Had Griffey come out for batting practice, he would’ve been greeted warmly by the fans who were there at that point. I spent the entire pregame period standing over the Reds dugout, and every player who emerged got a warm welcome from the dozens standing in that area. The truly boorish fans don’t show up two hours before the game. Griffey didn’t need to avoid the pregame fans.
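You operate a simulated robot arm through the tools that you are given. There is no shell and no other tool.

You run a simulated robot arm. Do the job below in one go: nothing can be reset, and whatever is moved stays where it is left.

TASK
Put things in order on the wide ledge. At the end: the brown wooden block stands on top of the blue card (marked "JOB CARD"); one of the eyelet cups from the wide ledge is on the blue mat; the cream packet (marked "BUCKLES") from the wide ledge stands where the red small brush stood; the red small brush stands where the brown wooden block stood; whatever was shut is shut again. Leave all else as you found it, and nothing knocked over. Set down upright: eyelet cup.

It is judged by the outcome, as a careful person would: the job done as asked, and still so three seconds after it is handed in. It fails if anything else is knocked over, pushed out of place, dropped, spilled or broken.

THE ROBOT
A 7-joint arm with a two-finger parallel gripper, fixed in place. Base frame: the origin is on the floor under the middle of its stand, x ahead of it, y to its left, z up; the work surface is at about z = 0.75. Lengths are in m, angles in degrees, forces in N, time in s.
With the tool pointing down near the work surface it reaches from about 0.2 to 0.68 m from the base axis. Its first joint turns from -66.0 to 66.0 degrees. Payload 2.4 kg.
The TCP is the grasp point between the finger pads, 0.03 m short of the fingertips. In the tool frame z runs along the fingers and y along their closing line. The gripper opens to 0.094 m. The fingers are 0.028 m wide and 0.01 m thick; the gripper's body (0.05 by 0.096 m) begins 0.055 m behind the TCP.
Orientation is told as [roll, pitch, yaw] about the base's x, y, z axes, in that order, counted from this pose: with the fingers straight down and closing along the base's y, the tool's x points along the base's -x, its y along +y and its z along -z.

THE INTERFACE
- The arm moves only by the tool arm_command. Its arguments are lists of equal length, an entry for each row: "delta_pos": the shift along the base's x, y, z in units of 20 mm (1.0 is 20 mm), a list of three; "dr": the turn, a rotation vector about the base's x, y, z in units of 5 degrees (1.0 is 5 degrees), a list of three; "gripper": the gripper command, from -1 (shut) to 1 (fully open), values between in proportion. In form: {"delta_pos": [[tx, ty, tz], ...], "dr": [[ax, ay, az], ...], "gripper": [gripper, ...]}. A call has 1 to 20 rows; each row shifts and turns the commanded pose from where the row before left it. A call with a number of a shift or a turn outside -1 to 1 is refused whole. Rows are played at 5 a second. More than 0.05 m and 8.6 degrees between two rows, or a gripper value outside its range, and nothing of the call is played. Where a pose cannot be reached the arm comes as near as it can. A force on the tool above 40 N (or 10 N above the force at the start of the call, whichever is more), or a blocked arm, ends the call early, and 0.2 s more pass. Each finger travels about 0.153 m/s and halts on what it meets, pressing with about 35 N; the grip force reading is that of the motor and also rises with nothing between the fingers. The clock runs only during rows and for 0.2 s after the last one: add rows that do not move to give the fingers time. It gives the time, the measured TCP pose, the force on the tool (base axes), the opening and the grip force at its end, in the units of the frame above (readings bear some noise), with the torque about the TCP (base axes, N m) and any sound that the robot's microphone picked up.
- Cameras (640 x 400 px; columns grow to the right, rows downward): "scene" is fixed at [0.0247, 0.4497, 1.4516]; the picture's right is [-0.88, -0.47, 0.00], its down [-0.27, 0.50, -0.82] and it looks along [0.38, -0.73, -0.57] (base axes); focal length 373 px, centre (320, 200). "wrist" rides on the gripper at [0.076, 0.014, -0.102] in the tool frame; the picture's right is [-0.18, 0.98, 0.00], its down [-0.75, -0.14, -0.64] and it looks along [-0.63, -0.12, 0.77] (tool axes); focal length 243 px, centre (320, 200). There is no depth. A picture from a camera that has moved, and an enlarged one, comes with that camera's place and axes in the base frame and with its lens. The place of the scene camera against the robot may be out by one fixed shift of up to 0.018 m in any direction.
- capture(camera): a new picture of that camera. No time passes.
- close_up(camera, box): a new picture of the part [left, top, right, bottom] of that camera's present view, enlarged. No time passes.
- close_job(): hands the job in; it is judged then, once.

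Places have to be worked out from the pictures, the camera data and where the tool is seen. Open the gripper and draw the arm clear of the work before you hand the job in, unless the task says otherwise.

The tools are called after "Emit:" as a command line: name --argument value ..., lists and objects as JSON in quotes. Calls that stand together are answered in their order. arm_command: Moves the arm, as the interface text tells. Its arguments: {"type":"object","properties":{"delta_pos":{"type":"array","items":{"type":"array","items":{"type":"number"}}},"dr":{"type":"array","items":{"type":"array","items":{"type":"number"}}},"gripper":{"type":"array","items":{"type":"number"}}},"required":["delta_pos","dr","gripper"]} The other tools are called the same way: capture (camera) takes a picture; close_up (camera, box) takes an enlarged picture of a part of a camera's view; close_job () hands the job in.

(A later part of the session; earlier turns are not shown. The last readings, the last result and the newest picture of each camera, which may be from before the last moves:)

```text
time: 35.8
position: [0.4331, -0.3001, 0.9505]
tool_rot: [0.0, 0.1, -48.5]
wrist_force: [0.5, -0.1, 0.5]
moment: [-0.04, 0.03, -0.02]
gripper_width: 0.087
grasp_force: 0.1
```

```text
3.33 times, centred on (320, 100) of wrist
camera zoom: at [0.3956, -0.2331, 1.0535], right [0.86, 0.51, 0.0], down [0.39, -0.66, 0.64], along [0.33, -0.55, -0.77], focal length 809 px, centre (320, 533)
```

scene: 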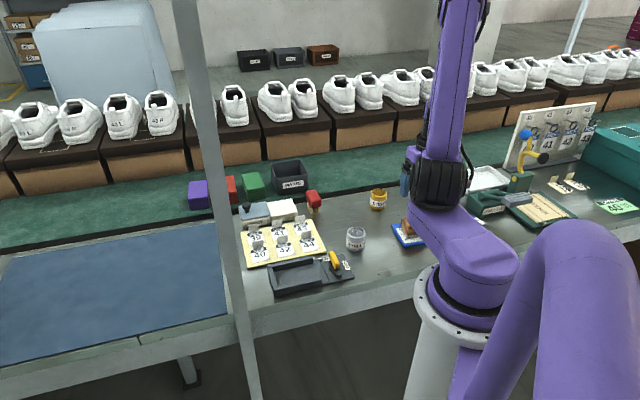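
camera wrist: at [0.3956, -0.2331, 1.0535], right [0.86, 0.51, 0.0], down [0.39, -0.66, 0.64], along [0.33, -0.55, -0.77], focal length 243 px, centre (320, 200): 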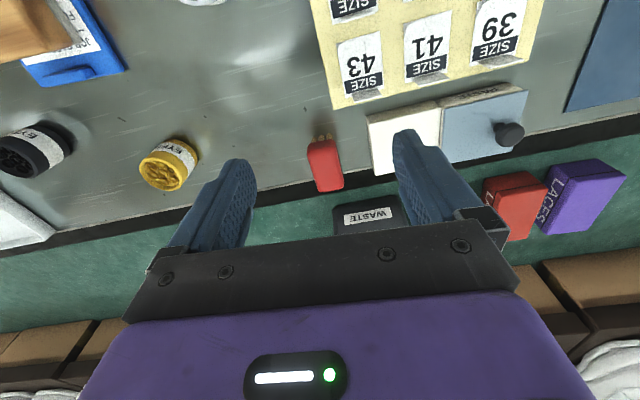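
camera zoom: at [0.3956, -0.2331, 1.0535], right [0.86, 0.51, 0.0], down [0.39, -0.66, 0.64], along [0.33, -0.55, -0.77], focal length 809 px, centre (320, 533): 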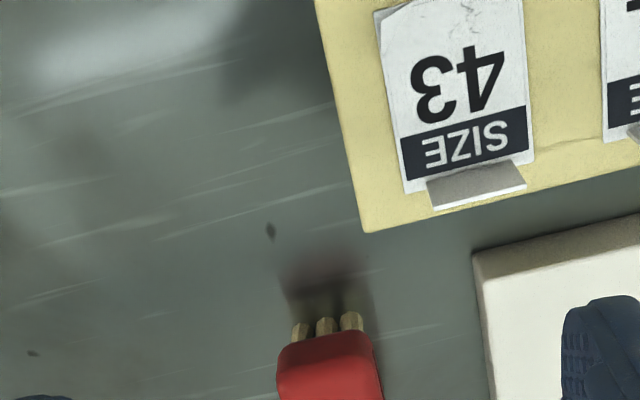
As for those who come to a game to jeer the opposition, I find them to be the idiotic ones. It’s a waste of money to pay ballpark prices simply to get on the case of an opposing player. Personally, I won’t do it. In college, I cringed at the student section tradition of yelling, “SUCKS!” when the opposing team’s starting lineup was announced at basketball games. I was at a hockey game on campus once when a fan of the visiting team berated our goalie by making comments about his mother, who had died a few years earlier. In a small arena, where everyone — including the goalie himself and any family he did have there — could hear, those of us near the fan in turn berated him. “Oh, I’m sorry,” he said, cowardly. “I didn’t know.” Of course you didn’t know, which is why you should keep your jeering to what happens on the ice — or the field or the court.

So I never said anything about Griffey’s family, or his role as a father and son. I was a bit shortsighted about his absence from on-field batting practice, and I regret that, but I’m not — and you have to love the use of capitalization here (or rather, caps lock) — “MEAN, SELFISH, RUDE.”

But the two best things about anonymous hate comments are these: First, if you so choose, you can make fun of the poster all you want, because you’re not hurting anyone with a public profile; it’s just a faceless, nameless bloke at a keyboard, and the only one who will know it is the poster him- or herself. The second is that, by the end of their comments, they almost always turn out to be exactly what they accuse you of being.